I’d far rather spend time with a homosexual person who loved, obeyed and served the truth than with a heterosexual person who did not.

The question is, Is God Truth itself? Is it a meaningful idea? What are the implications?

I’d rather spend that evening with you as well, especially since Heidi Klum has stopped responding to my overtures. So far.

‘Existence’ is the characteristic of derived things, things that came-to-be, things that are contingent, not necessary. Finite things. I think it is just a matter of definition, though Tillich derives it from the existential tension within humankind. Long argument there.
“God isn’t a thing” in that sense, makes sense, just as “God does not exist” makes sense.

Ontology makes my head hurt. Just thought I’d throw that in there.

For me it is important to know that the ‘ground of all being’ is in fact infinite AND personal. And that Jesus Christ is the perfect expression of that ‘ground’.
The ‘pure Act’ thing makes a lot of sense to me now, after re-reading that article at First Things.

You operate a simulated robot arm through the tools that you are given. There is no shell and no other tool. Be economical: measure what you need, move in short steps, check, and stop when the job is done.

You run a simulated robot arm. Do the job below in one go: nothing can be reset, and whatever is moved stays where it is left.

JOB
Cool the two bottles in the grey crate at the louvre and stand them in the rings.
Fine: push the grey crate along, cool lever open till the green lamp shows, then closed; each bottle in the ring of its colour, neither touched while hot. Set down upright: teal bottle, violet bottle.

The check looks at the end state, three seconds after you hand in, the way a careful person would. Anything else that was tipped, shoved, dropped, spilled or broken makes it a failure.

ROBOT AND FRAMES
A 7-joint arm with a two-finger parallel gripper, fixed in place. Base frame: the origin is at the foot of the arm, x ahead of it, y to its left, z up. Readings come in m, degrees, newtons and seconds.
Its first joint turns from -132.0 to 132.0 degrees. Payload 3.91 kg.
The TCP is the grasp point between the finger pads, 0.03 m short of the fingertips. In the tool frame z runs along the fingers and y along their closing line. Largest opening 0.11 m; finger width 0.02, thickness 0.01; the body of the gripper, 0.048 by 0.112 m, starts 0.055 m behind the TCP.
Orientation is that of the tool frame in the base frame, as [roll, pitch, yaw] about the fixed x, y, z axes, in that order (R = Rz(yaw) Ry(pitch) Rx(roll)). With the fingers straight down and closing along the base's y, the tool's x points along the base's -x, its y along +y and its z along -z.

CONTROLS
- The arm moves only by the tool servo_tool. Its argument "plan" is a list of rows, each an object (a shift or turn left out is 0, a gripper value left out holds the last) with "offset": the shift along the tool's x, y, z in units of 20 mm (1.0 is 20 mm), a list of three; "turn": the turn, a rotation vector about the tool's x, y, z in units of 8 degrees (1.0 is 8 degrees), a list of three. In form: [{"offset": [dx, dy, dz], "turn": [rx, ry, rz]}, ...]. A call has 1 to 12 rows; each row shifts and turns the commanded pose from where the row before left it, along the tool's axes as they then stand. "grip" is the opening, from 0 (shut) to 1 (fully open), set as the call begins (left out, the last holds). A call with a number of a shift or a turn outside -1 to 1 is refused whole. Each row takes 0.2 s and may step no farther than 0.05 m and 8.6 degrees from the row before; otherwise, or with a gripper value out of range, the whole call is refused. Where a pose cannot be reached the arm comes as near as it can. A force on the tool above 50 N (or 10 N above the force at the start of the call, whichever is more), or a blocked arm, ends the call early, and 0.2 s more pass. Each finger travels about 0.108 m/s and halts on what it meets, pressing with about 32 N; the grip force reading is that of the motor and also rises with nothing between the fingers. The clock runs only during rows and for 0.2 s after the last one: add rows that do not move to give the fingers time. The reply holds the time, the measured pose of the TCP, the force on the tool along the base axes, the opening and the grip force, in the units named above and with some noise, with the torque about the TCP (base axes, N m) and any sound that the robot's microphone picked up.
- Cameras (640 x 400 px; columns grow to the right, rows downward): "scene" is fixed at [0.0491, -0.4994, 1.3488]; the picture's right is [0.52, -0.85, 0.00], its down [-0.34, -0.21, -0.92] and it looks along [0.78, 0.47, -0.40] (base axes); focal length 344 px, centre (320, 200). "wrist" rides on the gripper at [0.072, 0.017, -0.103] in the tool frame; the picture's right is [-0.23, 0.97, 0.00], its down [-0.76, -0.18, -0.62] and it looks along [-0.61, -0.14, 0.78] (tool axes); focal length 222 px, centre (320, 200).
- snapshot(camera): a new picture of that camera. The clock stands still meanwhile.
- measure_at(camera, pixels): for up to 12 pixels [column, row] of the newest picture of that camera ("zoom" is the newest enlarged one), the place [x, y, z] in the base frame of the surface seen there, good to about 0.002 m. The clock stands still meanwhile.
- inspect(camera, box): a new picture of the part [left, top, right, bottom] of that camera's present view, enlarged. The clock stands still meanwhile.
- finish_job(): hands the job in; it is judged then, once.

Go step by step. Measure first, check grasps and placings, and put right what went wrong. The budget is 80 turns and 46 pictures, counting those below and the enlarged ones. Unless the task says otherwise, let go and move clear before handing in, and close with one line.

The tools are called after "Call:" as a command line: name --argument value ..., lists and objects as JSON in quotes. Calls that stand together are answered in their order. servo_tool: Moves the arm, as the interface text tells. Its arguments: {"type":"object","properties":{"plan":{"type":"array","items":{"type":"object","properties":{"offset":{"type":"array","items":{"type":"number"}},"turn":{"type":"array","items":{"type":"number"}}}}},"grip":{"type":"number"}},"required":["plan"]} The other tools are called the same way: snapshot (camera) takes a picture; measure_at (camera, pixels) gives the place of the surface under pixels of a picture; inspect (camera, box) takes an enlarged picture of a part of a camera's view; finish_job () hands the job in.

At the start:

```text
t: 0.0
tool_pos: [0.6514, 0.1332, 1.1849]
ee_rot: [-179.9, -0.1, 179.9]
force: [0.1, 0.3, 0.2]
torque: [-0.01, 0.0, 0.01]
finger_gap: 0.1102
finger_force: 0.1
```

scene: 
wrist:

I think that ontologists mix up ‘exist’ as a concept - where sure, God does exist, we all understand what that means - with the ‘structure of being’ wherein God IS the ground, and cannot ‘exist’ as part of finite existence.

Sorry I missed your last post.

“Truth” with that capital ‘T’ is both a moral claim and an evidential claim, whether it is an ontological claim, which I think is your question, I gotta think about.

My point is that if you say that Love is defined by God rather than vice-versa, you make love arbitrary because God’s nature could be what we call “hate”.

en.wikipedia.org/wiki/Euthyphro_dilemma

No taste at all, that Klum woman. :laughing:

:smiley:

In which case, your duty is to set off in the dark and look for a better God.

I have been wondering something along those lines. The best I could come up with is that Gods essential nature transcends all thought, so anything we say is just a pointer. So I would say if you can name it, its not God. I know its a confusing concept. Which is why I prefer to treat deep theology as a mystery the mind looks in wonder at, rather than try to figure it out.